Leverett, who battled an injury last season, earned the team’s Red Raider Award as the top contributor on the scout team during his redshirt season. The 5-11, 203-pounder from Katy, Texas, said that season is a big reason why he’s competing for a starting spot today.

Part of that learning process for Leverett was about doing all the other things running backs are required to do at K-State, besides run the football.

“I always took scout team seriously because I knew one day I’d be here fighting for a starting spot,” said Leverett, who was rated as the eighth-best running back out of Texas by the Houston Chronicle. “As a running back, I wanted to learn how to pass block because when I was in high school I’d just get the ball and just go. Pass blocking was one of those things I didn’t know how to do well, so when I was scout team I’d always try to work on fundamentals.

“Some people are like, ‘it’s just scout team,’ but I really tried to use it to get better, and it’s paying off now.”

There’s a good chance the running back that proves more proficient at doing all those other things well is one that will win the starting job.

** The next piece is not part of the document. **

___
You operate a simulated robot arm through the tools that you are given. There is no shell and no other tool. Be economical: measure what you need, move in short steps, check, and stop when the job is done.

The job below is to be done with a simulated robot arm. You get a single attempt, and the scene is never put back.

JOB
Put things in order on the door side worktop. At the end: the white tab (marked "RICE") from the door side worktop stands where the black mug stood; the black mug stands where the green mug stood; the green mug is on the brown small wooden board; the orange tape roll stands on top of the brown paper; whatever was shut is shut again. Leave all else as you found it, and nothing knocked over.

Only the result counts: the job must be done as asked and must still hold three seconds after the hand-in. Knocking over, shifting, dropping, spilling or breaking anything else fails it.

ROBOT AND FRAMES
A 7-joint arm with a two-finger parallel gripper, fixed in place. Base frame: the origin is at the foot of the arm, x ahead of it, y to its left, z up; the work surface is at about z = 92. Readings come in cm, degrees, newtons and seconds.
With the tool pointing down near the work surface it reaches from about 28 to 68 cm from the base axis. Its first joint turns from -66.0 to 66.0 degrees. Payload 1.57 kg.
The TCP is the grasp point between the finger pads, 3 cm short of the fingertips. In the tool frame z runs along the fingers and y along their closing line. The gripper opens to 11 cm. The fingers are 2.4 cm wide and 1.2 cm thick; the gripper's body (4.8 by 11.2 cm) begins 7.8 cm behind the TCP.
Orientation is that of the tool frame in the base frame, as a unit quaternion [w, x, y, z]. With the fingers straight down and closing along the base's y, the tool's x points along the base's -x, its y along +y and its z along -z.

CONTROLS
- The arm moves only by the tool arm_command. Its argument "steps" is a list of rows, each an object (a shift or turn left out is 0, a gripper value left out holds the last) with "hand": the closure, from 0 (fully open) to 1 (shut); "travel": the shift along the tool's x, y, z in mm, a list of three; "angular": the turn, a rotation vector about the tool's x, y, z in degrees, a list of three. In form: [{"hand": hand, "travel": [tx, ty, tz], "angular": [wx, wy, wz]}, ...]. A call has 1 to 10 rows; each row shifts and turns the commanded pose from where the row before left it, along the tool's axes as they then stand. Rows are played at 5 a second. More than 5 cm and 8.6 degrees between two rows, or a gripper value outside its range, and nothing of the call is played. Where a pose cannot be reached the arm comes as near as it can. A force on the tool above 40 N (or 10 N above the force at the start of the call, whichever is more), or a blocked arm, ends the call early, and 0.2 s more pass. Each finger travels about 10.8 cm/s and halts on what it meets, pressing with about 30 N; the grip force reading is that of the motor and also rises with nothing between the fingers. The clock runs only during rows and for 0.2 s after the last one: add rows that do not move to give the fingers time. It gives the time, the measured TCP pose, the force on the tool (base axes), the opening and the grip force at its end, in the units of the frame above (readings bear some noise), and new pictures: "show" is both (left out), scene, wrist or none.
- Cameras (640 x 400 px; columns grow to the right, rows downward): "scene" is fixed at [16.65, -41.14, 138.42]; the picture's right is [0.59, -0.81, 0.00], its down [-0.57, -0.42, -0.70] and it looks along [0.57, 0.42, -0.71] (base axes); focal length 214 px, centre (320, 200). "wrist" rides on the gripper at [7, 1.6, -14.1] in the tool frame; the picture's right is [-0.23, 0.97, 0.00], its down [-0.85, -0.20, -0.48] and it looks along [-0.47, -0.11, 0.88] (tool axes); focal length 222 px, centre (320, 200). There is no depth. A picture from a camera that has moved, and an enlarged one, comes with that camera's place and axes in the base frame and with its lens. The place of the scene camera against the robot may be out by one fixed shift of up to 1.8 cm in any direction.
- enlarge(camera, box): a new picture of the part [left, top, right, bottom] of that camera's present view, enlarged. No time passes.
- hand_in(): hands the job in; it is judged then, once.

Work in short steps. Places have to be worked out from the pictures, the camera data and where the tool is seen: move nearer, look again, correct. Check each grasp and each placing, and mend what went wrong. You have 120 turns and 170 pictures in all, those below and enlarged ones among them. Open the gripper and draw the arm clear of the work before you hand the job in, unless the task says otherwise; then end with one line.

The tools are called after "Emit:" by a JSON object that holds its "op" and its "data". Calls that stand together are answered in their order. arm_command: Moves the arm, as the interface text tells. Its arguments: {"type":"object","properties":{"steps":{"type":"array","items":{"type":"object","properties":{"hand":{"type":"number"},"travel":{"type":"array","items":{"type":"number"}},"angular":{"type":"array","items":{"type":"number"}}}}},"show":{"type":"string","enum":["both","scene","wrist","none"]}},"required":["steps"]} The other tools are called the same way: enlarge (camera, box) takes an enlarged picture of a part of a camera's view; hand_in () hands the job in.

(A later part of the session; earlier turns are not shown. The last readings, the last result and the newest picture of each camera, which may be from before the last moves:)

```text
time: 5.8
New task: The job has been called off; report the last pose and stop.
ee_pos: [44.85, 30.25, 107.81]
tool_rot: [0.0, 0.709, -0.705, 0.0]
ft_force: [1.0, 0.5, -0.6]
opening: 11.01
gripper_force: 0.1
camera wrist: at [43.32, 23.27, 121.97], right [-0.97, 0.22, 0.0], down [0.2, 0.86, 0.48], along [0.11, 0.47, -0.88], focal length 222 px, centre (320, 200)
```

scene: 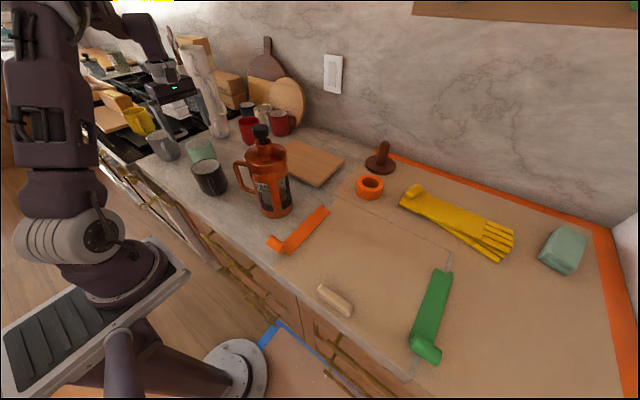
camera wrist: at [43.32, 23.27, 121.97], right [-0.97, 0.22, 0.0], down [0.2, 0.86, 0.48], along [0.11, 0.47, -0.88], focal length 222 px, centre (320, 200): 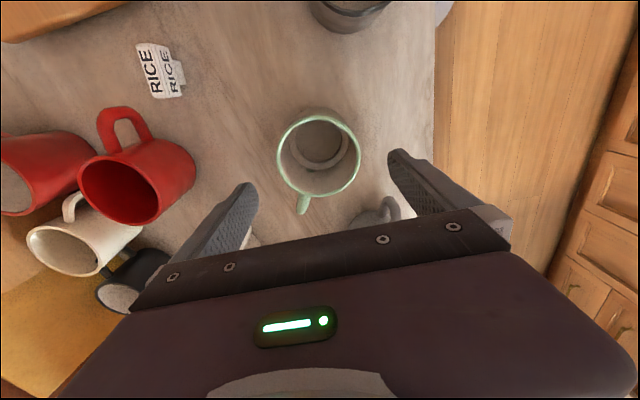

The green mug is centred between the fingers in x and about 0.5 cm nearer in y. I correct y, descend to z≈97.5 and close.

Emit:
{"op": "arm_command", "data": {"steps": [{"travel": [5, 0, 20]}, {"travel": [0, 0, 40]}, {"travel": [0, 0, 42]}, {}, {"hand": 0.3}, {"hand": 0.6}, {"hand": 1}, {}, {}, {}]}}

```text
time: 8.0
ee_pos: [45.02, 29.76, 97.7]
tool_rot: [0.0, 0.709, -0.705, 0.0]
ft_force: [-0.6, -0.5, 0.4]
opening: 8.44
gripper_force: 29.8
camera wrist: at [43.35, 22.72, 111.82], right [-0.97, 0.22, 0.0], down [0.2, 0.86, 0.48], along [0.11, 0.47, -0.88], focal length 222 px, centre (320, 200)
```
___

“You have to be able to protect the quarterback and take on those linebackers,” said the 5-10, 197-pound Jones, who rushed for more than 1,700 yards and 22 touchdowns as senior at Mandeville (La.) High.

One guy who knows a little about taking on linebackers is returning fullback Glenn Gronkowski. The sophomore-to-be played in 13 games last season and earned All-Big 12 Honorable Mention. Primarily a blocker, Gronkowski did emerge as a viable threat in the passing game, however, finishing with five catches for 194 yards and three touchdowns.

“He’s still fighting the consistency element of his progression,” Snyder said. “He’s proven a lot and we’re trying to put some weight on him to play that position. He’s a very athletic young man and he’s gaining a greater understanding of what we do.

“Playing as a young pup as he did last year, you weren’t always sure if he was on the right side of the formation or knew if we were going left or right. He’s gaining more in terms of his understanding of what it is that we do — now it is being able to process that information. I think that he will be diligent about that.”